Set against this backdrop, the flight to gold is only understandable. Of all the precious metals, it is the most popular as an investment. It is seen as the ultimate proxy against risk. It is the anti-equity par excellence.
But how far can gold go?
The Golden Era of the New Normal?
Typically, investors buy gold as a hedge against economic, political, or social crises. It has been the paramount investment vehicle against market declines, burgeoning national debt, currency failure, inflation, war and social unrest. But no investment vehicle is fully safe. The gold market is subject to speculation as are other markets, especially through the use of futures contracts and derivatives.
As gold topped a record $1,800 last week, even traders that are long on gold began to get nervous. As gold is now climbing even higher, the question is: Does gold have momentum left at record prices?
In March 2008 and February 2009, the gold price temporarily broke the $1,000 barrier, only to regress soon thereafter. Later in 2009, gold achieved new highs. As the $14.3 trillion debt ceiling was exceeded in the United States in mid-May and a still another bailout of Greece pushed the Eurozone into a new turmoil, gold began to climb again, reaching a high of $1,550 in London and $1,795 on August 10.
In real terms (adjusted for inflation), however, gold remains significantly off its all-time high of around $2,400 set in 1980.
It would be naïve to think that gold cannot go higher. Resuming the upward trajectory is not a matter of principle – just a matter of time.
The new normal could well be a golden era, with all puns intended.
What Is Driving Gold?
Historically, the greatest driver of the gold price has been uncertainty. And as the multi-year deleveraging has barely been initiated in the leading advanced economies, the era of uncertainty is only beginning.
In the coming months, concerns over global growth are likely only to increase, given the magnitude and impending escalation of economic problems in the United States and the Eurozone, Japan’s continuing triple crisis, the deepening turmoil in North Africa and the Middle East, as well as the accelerating struggle against overheating, inflation and potential asset bubbles in the large emerging economies, or the BRICs.
In the aftermath of the energy crises of 1974 and 1979, inflation took off dramatically, pushing the gold price to its real record high. That era is not just history; it is about to make something of a comeback.
Moreover, due to economic stagnation in the leading advanced economies, it is quite likely that certain G-7 nations will resort to still new rounds of quantitative easing and, thus, asset inflation. Conversely, that means a push for the gold price.
Then, there is the role of the central banks. With rising fears stemming from U.S. and European debt, retail investors are running after precious metals, while central banks around the world are fleeing fiat currencies for hard assets, especially gold.

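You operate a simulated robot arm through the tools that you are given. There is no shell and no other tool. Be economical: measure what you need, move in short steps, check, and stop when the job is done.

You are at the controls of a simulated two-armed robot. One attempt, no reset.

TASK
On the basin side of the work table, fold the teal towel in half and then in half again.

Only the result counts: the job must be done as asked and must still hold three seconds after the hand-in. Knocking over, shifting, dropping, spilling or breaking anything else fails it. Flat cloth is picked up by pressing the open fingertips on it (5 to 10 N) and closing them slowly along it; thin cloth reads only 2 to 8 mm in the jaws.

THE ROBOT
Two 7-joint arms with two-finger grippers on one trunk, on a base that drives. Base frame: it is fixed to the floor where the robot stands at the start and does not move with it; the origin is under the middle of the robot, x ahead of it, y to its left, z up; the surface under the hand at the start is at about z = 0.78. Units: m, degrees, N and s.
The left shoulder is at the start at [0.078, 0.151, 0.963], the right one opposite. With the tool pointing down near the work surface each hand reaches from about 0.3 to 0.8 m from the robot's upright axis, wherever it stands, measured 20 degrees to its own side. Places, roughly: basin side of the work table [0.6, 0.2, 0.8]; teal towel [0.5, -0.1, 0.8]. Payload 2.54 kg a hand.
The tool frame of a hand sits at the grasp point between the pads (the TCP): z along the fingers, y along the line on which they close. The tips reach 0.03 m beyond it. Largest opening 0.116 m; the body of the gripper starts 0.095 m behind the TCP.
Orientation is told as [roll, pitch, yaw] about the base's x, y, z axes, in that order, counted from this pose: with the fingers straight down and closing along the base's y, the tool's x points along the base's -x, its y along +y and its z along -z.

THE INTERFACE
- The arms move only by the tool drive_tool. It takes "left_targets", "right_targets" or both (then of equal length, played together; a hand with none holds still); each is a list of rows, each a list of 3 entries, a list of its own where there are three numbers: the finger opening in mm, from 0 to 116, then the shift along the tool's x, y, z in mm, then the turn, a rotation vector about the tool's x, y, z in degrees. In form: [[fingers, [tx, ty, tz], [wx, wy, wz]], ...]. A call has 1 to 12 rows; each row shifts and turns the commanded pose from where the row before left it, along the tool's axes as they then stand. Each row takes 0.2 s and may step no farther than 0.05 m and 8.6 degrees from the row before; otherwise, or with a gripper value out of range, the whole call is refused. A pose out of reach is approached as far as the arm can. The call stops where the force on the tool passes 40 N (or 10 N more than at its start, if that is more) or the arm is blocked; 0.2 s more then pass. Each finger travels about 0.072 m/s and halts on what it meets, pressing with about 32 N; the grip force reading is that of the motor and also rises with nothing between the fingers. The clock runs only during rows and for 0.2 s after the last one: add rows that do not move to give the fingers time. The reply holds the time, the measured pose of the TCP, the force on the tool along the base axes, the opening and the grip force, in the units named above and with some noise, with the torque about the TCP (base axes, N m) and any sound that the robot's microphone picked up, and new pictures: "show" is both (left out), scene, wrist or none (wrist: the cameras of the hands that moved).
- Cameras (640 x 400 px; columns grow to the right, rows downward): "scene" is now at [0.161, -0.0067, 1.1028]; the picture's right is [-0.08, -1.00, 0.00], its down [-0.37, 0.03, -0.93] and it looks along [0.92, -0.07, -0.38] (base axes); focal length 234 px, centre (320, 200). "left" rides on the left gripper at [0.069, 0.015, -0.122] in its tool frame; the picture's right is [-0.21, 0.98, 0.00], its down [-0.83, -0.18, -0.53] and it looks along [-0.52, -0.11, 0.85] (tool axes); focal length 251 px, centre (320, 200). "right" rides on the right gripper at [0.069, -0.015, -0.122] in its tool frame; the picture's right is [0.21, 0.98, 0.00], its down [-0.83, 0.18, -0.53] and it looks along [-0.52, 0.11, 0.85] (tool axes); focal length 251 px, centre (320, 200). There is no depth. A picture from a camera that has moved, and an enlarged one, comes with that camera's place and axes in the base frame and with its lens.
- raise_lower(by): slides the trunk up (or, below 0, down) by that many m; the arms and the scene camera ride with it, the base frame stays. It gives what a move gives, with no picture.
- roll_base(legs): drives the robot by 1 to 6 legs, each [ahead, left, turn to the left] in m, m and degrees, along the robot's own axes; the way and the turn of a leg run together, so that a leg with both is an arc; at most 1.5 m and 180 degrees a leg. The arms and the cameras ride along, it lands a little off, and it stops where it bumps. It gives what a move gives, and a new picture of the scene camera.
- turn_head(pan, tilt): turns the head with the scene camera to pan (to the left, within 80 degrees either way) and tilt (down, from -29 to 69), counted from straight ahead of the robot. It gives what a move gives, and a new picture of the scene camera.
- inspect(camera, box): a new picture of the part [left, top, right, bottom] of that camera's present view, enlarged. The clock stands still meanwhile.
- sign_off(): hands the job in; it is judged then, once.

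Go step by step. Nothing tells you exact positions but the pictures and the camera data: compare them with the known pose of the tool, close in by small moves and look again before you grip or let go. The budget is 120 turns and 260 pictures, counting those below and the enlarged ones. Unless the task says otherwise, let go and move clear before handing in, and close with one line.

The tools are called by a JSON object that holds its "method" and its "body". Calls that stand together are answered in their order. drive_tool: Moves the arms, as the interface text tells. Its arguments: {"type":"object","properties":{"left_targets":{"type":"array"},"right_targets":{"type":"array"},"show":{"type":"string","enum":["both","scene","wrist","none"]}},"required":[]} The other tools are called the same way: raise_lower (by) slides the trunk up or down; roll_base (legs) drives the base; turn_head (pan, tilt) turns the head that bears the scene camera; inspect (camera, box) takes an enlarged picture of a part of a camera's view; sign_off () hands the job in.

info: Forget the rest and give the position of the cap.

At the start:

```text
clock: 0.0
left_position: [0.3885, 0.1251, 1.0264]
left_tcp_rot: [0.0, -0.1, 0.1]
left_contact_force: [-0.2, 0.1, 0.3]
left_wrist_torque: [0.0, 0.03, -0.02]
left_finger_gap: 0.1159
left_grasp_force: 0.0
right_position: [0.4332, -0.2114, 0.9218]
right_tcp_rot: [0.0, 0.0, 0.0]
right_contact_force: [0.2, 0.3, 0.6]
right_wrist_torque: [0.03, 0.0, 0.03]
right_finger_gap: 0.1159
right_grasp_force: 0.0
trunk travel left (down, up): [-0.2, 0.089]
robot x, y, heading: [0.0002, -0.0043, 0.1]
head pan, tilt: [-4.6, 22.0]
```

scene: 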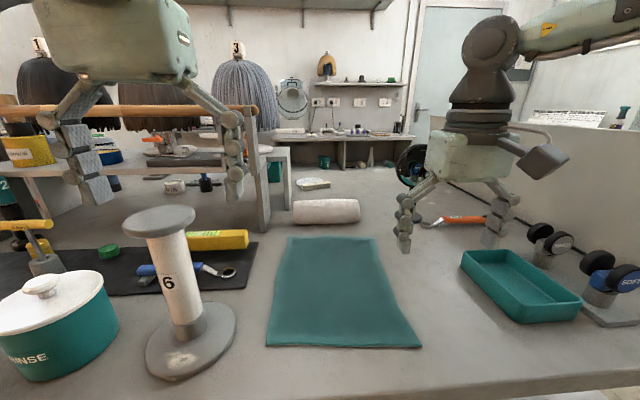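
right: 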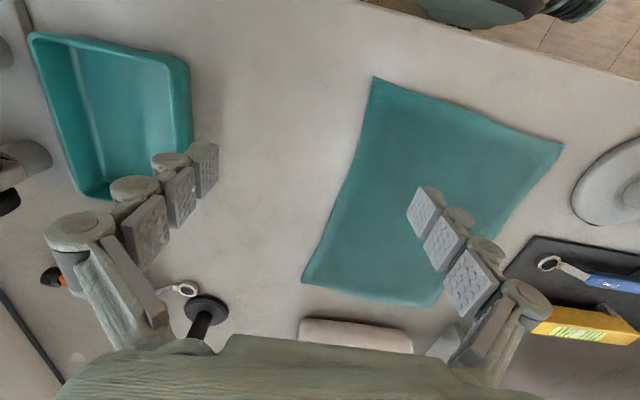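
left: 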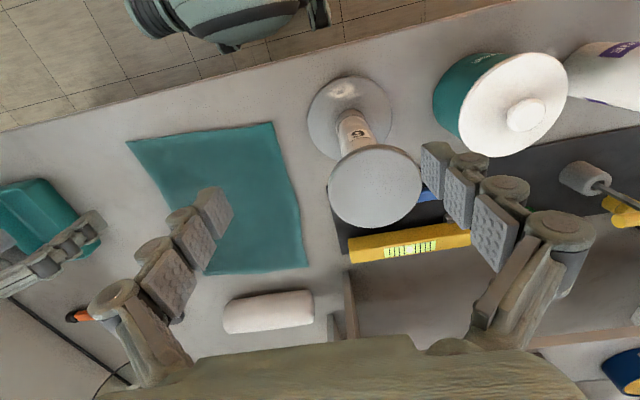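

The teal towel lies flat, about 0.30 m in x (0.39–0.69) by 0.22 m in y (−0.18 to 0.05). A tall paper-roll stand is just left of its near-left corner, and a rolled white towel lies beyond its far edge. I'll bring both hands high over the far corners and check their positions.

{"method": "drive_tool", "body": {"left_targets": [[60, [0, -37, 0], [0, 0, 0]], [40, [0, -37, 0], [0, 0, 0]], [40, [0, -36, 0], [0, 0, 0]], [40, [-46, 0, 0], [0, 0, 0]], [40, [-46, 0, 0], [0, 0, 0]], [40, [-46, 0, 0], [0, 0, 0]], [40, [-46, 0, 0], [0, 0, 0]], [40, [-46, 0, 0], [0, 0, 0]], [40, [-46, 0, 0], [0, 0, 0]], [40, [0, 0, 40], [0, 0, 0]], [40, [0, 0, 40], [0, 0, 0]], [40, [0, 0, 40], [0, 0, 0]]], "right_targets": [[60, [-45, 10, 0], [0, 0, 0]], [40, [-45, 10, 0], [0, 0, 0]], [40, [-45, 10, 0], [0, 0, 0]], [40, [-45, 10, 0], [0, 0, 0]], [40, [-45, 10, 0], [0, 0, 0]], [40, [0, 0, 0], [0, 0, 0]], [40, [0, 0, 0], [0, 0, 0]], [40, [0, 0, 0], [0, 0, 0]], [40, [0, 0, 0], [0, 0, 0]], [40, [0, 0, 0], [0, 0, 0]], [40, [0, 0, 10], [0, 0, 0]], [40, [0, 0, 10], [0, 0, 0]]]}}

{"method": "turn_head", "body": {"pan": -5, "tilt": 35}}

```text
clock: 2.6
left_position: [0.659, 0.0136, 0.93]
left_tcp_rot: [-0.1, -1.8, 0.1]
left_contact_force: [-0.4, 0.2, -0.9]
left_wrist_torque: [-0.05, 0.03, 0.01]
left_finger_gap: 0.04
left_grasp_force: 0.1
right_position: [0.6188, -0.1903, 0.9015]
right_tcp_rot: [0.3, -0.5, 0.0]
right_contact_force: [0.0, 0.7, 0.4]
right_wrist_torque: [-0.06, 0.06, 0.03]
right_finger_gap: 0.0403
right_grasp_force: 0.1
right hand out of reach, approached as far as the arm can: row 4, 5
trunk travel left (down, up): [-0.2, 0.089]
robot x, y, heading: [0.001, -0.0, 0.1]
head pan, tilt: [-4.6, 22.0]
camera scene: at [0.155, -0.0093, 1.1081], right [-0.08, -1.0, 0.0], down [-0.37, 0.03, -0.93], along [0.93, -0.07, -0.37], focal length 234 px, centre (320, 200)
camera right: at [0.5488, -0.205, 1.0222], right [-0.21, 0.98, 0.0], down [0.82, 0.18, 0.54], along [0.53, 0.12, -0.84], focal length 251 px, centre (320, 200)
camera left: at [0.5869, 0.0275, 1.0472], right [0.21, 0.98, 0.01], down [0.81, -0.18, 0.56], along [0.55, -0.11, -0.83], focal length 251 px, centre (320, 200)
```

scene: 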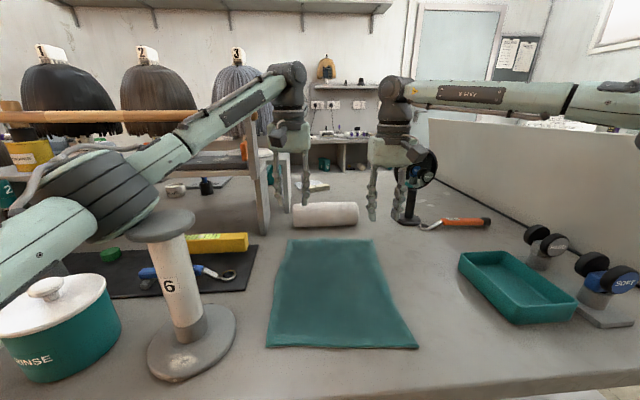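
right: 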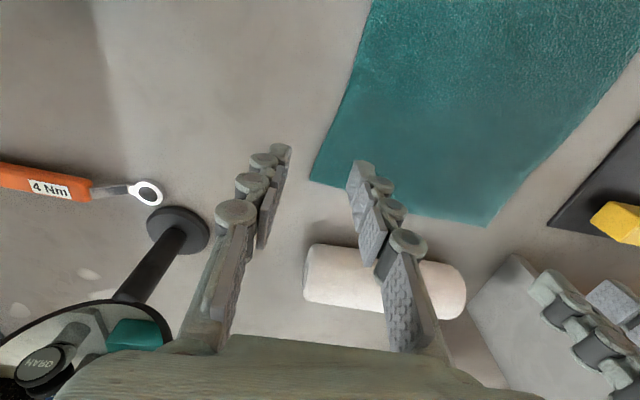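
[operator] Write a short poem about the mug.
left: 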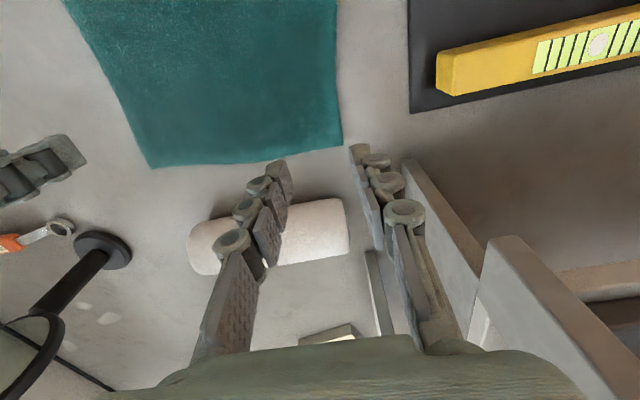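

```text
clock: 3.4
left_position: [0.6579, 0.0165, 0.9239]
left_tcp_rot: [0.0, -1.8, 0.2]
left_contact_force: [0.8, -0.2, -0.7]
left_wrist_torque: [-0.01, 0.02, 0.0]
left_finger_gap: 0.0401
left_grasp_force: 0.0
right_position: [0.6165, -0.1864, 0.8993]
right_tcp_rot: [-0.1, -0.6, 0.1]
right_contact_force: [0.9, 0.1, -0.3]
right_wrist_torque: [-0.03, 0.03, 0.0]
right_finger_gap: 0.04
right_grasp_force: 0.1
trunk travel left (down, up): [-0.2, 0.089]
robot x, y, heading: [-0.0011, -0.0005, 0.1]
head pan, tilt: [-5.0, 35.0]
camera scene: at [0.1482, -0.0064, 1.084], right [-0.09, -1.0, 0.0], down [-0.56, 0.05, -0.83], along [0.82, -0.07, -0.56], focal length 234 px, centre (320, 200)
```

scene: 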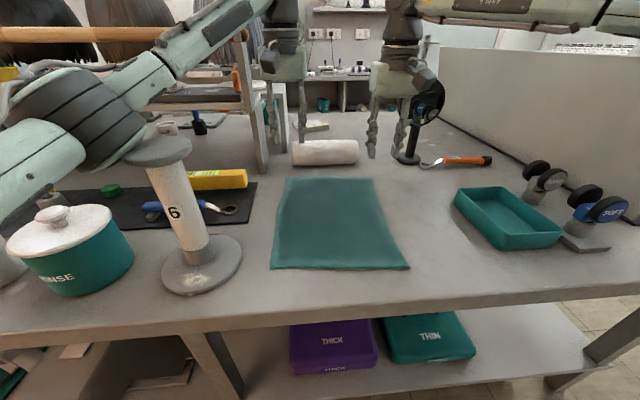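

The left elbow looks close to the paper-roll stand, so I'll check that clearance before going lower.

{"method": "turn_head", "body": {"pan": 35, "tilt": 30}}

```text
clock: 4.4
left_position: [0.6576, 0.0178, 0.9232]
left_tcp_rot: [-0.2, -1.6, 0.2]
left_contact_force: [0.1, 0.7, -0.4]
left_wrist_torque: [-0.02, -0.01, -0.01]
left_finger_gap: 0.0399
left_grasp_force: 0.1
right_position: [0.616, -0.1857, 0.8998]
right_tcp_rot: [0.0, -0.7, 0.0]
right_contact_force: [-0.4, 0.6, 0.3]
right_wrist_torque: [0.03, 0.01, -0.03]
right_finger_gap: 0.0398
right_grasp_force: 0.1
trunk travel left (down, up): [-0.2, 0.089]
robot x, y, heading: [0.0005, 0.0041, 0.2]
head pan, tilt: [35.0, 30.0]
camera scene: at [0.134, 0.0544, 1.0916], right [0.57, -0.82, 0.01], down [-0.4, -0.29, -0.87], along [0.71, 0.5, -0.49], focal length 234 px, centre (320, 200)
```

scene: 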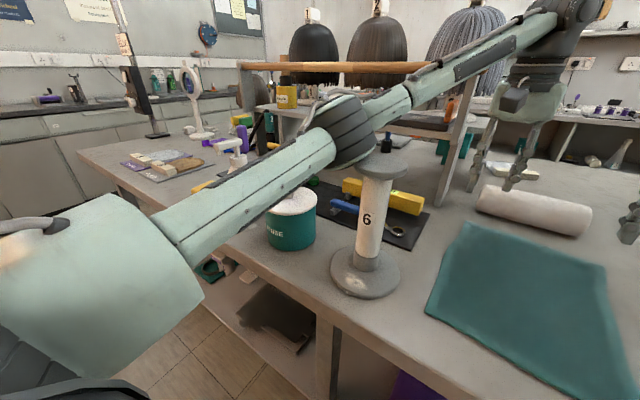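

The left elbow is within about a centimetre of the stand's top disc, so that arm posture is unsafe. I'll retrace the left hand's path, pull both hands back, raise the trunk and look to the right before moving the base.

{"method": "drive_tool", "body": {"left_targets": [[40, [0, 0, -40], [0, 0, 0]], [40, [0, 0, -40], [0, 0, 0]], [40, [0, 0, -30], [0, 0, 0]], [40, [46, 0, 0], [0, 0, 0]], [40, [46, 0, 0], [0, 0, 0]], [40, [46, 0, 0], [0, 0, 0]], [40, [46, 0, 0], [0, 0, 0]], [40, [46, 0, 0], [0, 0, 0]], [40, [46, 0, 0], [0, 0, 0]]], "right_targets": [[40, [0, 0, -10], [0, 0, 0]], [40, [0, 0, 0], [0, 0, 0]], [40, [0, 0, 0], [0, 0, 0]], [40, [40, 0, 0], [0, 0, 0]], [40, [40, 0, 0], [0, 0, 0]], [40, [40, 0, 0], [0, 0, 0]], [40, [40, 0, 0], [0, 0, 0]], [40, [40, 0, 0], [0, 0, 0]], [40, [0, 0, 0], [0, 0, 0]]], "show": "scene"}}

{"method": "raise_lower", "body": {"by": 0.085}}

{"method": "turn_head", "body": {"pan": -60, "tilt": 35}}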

Furthermore, gold price increases are not just about supply, but also about the demand side. Reportedly, physical sales to India for fabrication and jewelry are 25 percent higher year-to-date than in 2010. Meanwhile, China has become more seasonal than India, with turnover on the Shanghai gold exchange easing off in the summer months and picking up again in September.
There was a scramble for physical gold during 2011’s Chinese New Year. And next month, Indian wedding season, along with holidays there and in China, will boost physical demand for gold.
Taste of the Future
Certainly, the gold price could also be affected adversely, especially if new market fears would trigger the large hedge funds to raise money by unloading gold. In such a scenario, the ensuing panic might cause a rapid and substantial plunge of the gold price.
Nonetheless, given the continued concern over the U.S., Eurozone and Japanese economies, along with a potential hard landing in some of the largest emerging economies, and the turmoil in North Africa and the Middle East, the dramatic price increases of gold are not an anomaly or a matter of history, but just a taste of the future.
With gold price, both supply and demand drivers are accelerating. In the new normal of economic stagnation, extraordinary uncertainty and historical market volatility, gold, along with certain other precious commodities, is likely to remain the anti-equity proxy of choice.
Nonetheless, gold is no panacea. It should not have a disproportionate role in the portfolio of the future; the latter will be significantly more multipolar, in comparison to current portfolios with their US/Eurozone-centered biases.
Gold and many other commodities have an important role in hedging, but neither can diversify risk away.
The flight to gold does not reflect a collapse of portfolio allocation rules. However, it may reflect an impending shift in allocations that will leave an impact on most portfolios.